## TASK STATEMENT:
Extract every line of the material below and reproduce it faithfully. Give them as a Markdown table with the columns Number and Entry: a running number and the line, blank lines left out.

## GIVEN MATERIAL:
begin
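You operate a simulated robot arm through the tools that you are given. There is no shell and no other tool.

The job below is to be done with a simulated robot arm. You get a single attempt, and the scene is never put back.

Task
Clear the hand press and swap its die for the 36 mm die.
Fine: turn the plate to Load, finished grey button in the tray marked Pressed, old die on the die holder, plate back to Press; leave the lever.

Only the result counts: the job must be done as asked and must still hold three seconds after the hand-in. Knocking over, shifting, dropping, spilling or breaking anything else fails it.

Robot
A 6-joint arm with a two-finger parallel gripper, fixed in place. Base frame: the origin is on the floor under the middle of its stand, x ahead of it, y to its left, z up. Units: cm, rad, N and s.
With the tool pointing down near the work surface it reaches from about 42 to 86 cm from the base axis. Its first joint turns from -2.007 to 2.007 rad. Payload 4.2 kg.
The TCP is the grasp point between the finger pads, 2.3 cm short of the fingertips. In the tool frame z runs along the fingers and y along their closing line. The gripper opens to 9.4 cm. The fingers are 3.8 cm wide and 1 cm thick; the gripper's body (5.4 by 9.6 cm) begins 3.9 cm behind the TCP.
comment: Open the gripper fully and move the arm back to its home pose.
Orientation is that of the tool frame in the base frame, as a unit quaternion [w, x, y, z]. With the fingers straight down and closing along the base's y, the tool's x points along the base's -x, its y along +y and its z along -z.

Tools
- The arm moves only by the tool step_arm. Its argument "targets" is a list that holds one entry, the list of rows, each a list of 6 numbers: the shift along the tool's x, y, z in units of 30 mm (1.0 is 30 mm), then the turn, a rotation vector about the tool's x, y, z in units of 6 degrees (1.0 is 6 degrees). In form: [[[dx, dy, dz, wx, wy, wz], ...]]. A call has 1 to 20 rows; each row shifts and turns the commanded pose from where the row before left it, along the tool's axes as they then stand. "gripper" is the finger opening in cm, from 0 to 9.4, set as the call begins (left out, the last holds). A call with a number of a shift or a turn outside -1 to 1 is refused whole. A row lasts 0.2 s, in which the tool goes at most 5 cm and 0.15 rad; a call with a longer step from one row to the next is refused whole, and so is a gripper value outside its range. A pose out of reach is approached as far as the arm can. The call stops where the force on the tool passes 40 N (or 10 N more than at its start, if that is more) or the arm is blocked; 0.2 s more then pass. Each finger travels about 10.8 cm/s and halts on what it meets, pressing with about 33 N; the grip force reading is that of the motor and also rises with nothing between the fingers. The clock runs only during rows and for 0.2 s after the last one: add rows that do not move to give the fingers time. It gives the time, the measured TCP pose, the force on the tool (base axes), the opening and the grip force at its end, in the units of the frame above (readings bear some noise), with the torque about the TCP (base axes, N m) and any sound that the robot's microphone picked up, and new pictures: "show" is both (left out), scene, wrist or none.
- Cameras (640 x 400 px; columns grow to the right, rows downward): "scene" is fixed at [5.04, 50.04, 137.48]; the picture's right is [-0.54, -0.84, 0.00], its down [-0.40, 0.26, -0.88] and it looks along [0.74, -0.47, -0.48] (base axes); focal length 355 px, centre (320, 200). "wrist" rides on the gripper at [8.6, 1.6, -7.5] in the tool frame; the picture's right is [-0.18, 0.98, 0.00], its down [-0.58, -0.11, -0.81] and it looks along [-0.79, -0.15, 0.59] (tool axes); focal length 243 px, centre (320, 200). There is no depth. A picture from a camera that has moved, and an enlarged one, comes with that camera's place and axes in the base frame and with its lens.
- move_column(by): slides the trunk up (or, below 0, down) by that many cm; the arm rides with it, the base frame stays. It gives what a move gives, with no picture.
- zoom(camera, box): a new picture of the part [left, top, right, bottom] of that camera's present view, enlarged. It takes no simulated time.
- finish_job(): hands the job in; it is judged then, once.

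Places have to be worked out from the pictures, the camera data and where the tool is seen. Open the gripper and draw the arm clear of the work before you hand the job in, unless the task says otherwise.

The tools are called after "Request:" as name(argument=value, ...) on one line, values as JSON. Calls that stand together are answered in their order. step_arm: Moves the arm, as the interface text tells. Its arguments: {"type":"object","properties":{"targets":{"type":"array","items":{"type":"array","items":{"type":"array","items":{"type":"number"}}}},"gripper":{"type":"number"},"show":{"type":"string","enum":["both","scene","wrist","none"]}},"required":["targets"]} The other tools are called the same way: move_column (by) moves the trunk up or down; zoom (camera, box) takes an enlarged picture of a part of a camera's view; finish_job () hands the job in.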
end
## FINAL RESULT:
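| Number | Entry |
|---|---|
| 1 | You operate a simulated robot arm through the tools that you are given. There is no shell and no other tool. |
| 2 | The job below is to be done with a simulated robot arm. You get a single attempt, and the scene is never put back. |
| 3 | Task |
| 4 | Clear the hand press and swap its die for the 36 mm die. |
| 5 | Fine: turn the plate to Load, finished grey button in the tray marked Pressed, old die on the die holder, plate back to Press; leave the lever. |
| 6 | Only the result counts: the job must be done as asked and must still hold three seconds after the hand-in. Knocking over, shifting, dropping, spilling or breaking anything else fails it. |
| 7 | Robot |
| 8 | A 6-joint arm with a two-finger parallel gripper, fixed in place. Base frame: the origin is on the floor under the middle of its stand, x ahead of it, y to its left, z up. Units: cm, rad, N and s. |
| 9 | With the tool pointing down near the work surface it reaches from about 42 to 86 cm from the base axis. Its first joint turns from -2.007 to 2.007 rad. Payload 4.2 kg. |
| 10 | The TCP is the grasp point between the finger pads, 2.3 cm short of the fingertips. In the tool frame z runs along the fingers and y along their closing line. The gripper opens to 9.4 cm. The fingers are 3.8 cm wide and 1 cm thick; the gripper's body (5.4 by 9.6 cm) begins 3.9 cm behind the TCP. |
| 11 | comment: Open the gripper fully and move the arm back to its home pose. |
| 12 | Orientation is that of the tool frame in the base frame, as a unit quaternion [w, x, y, z]. With the fingers straight down and closing along the base's y, the tool's x points along the base's -x, its y along +y and its z along -z. |
| 13 | Tools |
| 14 | - The arm moves only by the tool step_arm. Its argument "targets" is a list that holds one entry, the list of rows, each a list of 6 numbers: the shift along the tool's x, y, z in units of 30 mm (1.0 is 30 mm), then the turn, a rotation vector about the tool's x, y, z in units of 6 degrees (1.0 is 6 degrees). In form: [[[dx, dy, dz, wx, wy, wz], ...]]. A call has 1 to 20 rows; each row shifts and turns the commanded pose from where the row before left it, along the tool's axes as they then stand. "gripper" is the finger opening in cm, from 0 to 9.4, set as the call begins (left out, the last holds). A call with a number of a shift or a turn outside -1 to 1 is refused whole. A row lasts 0.2 s, in which the tool goes at most 5 cm and 0.15 rad; a call with a longer step from one row to the next is refused whole, and so is a gripper value outside its range. A pose out of reach is approached as far as the arm can. The call stops where the force on the tool passes 40 N (or 10 N more than at its start, if that is more) or the arm is blocked; 0.2 s more then pass. Each finger travels about 10.8 cm/s and halts on what it meets, pressing with about 33 N; the grip force reading is that of the motor and also rises with nothing between the fingers. The clock runs only during rows and for 0.2 s after the last one: add rows that do not move to give the fingers time. It gives the time, the measured TCP pose, the force on the tool (base axes), the opening and the grip force at its end, in the units of the frame above (readings bear some noise), with the torque about the TCP (base axes, N m) and any sound that the robot's microphone picked up, and new pictures: "show" is both (left out), scene, wrist or none. |
| 15 | - Cameras (640 x 400 px; columns grow to the right, rows downward): "scene" is fixed at [5.04, 50.04, 137.48]; the picture's right is [-0.54, -0.84, 0.00], its down [-0.40, 0.26, -0.88] and it looks along [0.74, -0.47, -0.48] (base axes); focal length 355 px, centre (320, 200). "wrist" rides on the gripper at [8.6, 1.6, -7.5] in the tool frame; the picture's right is [-0.18, 0.98, 0.00], its down [-0.58, -0.11, -0.81] and it looks along [-0.79, -0.15, 0.59] (tool axes); focal length 243 px, centre (320, 200). There is no depth. A picture from a camera that has moved, and an enlarged one, comes with that camera's place and axes in the base frame and with its lens. |
| 16 | - move_column(by): slides the trunk up (or, below 0, down) by that many cm; the arm rides with it, the base frame stays. It gives what a move gives, with no picture. |
| 17 | - zoom(camera, box): a new picture of the part [left, top, right, bottom] of that camera's present view, enlarged. It takes no simulated time. |
| 18 | - finish_job(): hands the job in; it is judged then, once. |
| 19 | Places have to be worked out from the pictures, the camera data and where the tool is seen. Open the gripper and draw the arm clear of the work before you hand the job in, unless the task says otherwise. |
| 20 | The tools are called after "Request:" as name(argument=value, ...) on one line, values as JSON. Calls that stand together are answered in their order. step_arm: Moves the arm, as the interface text tells. Its arguments: {"type":"object","properties":{"targets":{"type":"array","items":{"type":"array","items":{"type":"array","items":{"type":"number"}}}},"gripper":{"type":"number"},"show":{"type":"string","enum":["both","scene","wrist","none"]}},"required":["targets"]} The other tools are called the same way: move_column (by) moves the trunk up or down; zoom (camera, box) takes an enlarged picture of a part of a camera's view; finish_job () hands the job in. |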